In 1997 federal set-asides accounted for five percent of the bank's deposits. It made three percent of its loans through preferential federal programs. The bank concentrated on small businesses, professional organizations, and the nonprofit organizations that clustered in and around the nation's capital, which accounted for $1.5 million of the bank's commercial and real estate loan portfolio in 1996. Labor unions owned some of the bank's largest accounts; however, the company's own employees were not represented by a union. Some Fortune 500 corporations also banked at Adams National.

As part of its focus on local small businesses, the bank participated in the financing program run by the Small Business Administration (SBA), which offered loans at favorable, flexible terms in order to spur development of the small business sector. Most of the money lent was guaranteed by the SBA; therefore, the bank expected to cultivate some long term relationships with these growing businesses while exposed to little risk.
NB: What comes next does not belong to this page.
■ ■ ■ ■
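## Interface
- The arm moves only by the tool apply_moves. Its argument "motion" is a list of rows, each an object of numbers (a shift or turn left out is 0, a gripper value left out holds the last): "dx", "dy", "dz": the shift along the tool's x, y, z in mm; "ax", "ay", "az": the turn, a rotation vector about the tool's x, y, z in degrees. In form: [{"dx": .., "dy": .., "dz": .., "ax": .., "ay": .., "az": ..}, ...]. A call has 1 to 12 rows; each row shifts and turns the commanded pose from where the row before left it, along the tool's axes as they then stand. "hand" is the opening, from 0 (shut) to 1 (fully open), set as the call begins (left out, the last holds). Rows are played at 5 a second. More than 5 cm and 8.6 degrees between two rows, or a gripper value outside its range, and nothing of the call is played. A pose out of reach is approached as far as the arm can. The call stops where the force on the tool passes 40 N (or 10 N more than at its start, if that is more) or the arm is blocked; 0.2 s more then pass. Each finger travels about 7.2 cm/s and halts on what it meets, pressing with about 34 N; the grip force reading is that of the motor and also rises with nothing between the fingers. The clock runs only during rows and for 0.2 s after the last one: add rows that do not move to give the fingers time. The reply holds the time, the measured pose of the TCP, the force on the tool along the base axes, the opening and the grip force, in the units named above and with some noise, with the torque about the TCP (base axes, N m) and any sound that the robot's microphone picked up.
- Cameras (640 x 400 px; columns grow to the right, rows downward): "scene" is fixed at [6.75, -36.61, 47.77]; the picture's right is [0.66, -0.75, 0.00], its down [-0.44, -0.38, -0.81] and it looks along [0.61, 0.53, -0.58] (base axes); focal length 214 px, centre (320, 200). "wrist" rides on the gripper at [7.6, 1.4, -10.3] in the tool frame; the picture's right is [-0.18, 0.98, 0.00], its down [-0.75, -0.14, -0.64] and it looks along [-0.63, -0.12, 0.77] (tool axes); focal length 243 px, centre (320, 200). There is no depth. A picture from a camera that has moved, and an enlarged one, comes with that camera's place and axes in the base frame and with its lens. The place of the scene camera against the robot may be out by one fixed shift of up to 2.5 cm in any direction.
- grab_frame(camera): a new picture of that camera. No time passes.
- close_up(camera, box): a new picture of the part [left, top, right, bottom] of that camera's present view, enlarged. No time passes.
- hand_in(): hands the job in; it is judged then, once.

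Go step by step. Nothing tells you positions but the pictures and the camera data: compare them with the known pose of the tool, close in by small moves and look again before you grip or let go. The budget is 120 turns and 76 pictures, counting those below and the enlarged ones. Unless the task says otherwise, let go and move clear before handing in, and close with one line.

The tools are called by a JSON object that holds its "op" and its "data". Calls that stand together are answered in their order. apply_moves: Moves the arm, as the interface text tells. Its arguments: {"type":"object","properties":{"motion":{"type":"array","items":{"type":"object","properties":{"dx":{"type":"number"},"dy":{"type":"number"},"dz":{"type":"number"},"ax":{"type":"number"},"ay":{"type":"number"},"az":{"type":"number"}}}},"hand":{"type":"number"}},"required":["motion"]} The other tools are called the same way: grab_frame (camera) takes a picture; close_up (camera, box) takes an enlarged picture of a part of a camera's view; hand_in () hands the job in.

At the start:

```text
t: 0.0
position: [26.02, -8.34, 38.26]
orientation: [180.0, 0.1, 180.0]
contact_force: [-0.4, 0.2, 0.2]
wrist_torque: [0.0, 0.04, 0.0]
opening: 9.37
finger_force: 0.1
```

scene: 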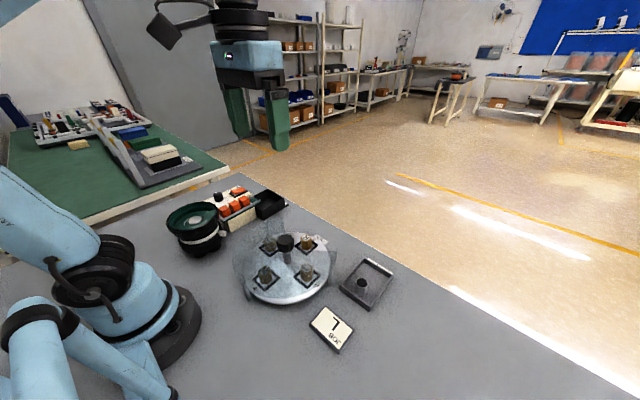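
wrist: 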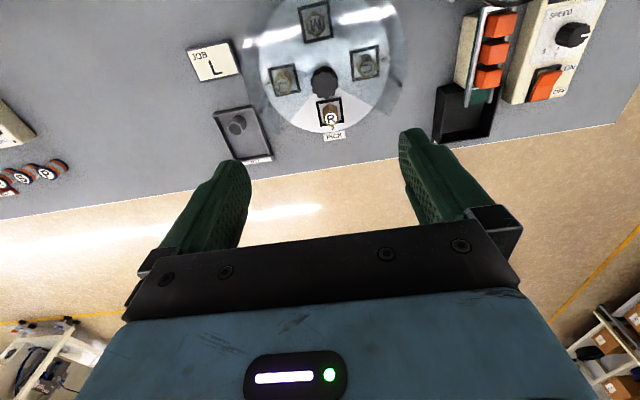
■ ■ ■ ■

The bank's commercial and real estate SBA loans were worth $3 million at the end of 1996.

Net income for 1996, the bank's most successful year to date, was $1.13 million, up nearly 20 percent from the previous year, and assets totaled $112.2 million. Commercial loans were worth $39.4 million in 1996. Construction loans totaled $4.1 million. Commercial real estate loans accounted for $24.8 million and residential, $2.6 million. Loans to consumers were worth $2.2 million. In the late 1990s Adams National seemed poised for a promising new century, and women for a new era in financial empowerment.

Principal Subsidiaries:The Adams National Bank.